In 2018, the Government of Canada committed to reducing poverty through what they called the “Opportunity for All – Canada’s First Poverty Reduction Strategy.” The first report on “Canada’s progress” was tabled in parliament yesterday by Ahmed Hussen the Minister of Families, Children and Social Development – but what did Canada commit to in their poverty reduction strategy?

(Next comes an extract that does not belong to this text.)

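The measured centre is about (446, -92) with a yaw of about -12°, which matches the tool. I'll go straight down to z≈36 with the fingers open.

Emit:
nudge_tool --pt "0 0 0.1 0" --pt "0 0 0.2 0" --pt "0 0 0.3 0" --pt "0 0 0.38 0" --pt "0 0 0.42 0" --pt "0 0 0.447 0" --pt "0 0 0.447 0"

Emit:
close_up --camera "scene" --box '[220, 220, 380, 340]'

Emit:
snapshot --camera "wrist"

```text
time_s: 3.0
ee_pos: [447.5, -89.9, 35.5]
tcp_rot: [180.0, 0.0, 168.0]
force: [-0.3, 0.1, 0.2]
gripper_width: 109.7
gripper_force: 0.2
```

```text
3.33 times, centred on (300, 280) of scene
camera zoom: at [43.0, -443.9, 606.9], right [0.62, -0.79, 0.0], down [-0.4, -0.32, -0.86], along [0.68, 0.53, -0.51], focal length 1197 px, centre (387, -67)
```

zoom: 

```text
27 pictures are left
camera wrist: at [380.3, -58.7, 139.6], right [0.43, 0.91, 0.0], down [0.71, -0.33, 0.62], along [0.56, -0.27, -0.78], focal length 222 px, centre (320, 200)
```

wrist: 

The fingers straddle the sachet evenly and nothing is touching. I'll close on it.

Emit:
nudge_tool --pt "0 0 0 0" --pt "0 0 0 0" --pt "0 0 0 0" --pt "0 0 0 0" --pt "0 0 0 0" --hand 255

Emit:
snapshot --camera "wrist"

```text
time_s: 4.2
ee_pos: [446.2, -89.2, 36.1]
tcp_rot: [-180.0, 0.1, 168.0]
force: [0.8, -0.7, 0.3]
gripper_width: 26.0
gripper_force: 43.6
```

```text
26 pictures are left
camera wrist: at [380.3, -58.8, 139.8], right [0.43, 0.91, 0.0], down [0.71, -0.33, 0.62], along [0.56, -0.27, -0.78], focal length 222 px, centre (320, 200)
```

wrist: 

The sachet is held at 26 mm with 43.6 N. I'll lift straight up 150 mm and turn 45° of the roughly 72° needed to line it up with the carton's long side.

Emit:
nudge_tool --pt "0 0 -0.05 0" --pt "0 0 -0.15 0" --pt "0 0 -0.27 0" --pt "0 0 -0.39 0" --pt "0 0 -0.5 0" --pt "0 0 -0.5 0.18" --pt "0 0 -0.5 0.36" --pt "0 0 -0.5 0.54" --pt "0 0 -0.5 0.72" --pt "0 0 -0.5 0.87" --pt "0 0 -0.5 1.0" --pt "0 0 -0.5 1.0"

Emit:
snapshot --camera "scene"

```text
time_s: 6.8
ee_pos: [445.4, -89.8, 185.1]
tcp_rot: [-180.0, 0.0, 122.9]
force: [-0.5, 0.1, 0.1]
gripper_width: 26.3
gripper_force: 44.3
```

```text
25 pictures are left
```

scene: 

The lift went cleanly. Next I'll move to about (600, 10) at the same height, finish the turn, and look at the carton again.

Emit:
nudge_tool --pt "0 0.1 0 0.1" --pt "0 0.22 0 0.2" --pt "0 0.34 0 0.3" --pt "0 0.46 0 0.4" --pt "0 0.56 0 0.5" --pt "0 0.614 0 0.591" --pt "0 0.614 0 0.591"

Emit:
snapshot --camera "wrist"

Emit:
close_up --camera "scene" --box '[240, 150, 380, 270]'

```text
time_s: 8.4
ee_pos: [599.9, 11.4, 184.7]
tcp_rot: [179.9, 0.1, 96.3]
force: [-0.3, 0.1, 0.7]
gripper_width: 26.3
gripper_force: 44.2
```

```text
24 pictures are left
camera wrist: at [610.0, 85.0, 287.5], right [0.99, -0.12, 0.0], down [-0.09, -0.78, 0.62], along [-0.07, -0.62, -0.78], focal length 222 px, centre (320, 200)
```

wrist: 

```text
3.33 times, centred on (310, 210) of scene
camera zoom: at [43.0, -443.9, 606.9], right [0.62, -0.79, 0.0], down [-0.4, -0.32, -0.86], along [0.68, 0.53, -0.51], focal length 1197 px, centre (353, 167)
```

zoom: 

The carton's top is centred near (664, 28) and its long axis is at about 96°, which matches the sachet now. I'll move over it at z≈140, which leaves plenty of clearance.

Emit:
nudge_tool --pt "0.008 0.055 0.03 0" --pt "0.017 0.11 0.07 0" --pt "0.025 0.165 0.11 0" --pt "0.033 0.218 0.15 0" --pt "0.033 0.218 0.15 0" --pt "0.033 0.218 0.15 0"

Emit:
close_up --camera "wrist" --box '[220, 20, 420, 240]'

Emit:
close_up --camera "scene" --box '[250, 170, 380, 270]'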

The Government of Canada’s Poverty Reduction Strategy says that the reduction strategies goals are in-line with United Nations Sustainable Development Goals:
“Opportunity for All offers a bold vision for Canada as a world leader in the eradication of poverty, with progress validated in terms of its alignment with the United Nations Sustainable Development Goal of ending poverty.“
This makes sense as point number 1.3 in the SDGs first goal (End poverty in all its forms everywhere) says that we should “Implement nationally appropriate social protection systems and measures for all, including floors, and by 2030 achieve substantial coverage of the poor and the vulnerable.” On that note, a Liberal MP just introduced Bill C-273 which calls for a guaranteed income or UBI.
According to the recent news release from Employment and Social Development Canada, the Government of Canada says that the “Poverty Reduction Strategy included concrete poverty reduction targets and established Canada’s Official Poverty Line to measure poverty and track progress toward the targets.” It also created a National Advisory Council on Poverty which is will submit an annual report on the progress achieved toward the Government’s poverty reduction goals.
The Government of Canada was more than content to outline their perceived achievements in the report – they had an entire chapter dedicated to them. They tell us they have made a “number of commitments that will help reach its poverty reduction targets.”
The Trudeau government considers the Canada Child Benefit, the guaranteed income supplement, their National Housing Strategy, Indigenous housing efforts and transportation investments in public transit all examples of their commitment to poverty reduction targets.
Prime Minister Trudeau’s government says they’re “continuing to invest in affordable housing; carrying out a campaign to create jobs; supporting initiatives to improve food security, and planning to bring forward a new benefit and employment strategy for Canadians with disabilities.”
The Government of Canada reasons that “through programs like the Canada Child Benefit “367,000 children have been lifted out of poverty since 2015.” They conclude by saying that the Government of Canada is committed to continuing its poverty reduction efforts and that “this report will help to inform government policies, programs and service delivery.”
The Poverty Reduction Strategy targets a Poverty reduction of 50% by 2030. The Frasier Institute however takes issues with the Poverty Reduction Strategies definition of Poverty:
“As of the latest (2020) revision, the MBM line has increased substantially (due largely to higher deemed costs of shelter) so that families of four in most urban centres in Canada would have to have total incomes in excess of $60,000 to escape poverty. This, I suggest, is not a reasonable line for poverty. It bears no connection to the understanding of poverty that most people have (as cited in the paper), which relates to the lack of basic necessities, and bears no connection to the way journalists and politicians routinely describe people in poverty (hunger, material deprivation, suffering). It is predictable, however, that social justice activists are not satisfied with the level of the MBM and want more items included in the basket.”
The Frasier Institute continued by stating:
“It is predictable, however, that social justice activists are not satisfied with the level of the MBM and want more items included in the basket.”
The Frasier Institute argues that the framers of the MBM have chosen to focus on inclusion. They suggest that we focus on “real deprivation” and employ second measures as a goal for the poor. They say in their report “I believe that we should want to know how many of our fellow Canadians cannot cover their basic needs.”
Even if you believe this is the right move for Trudeau to make – you should make sure you’re holding him to account by advocating for an accurate assessment of “real poverty,” that is Canadians that cannot cover their basic needs.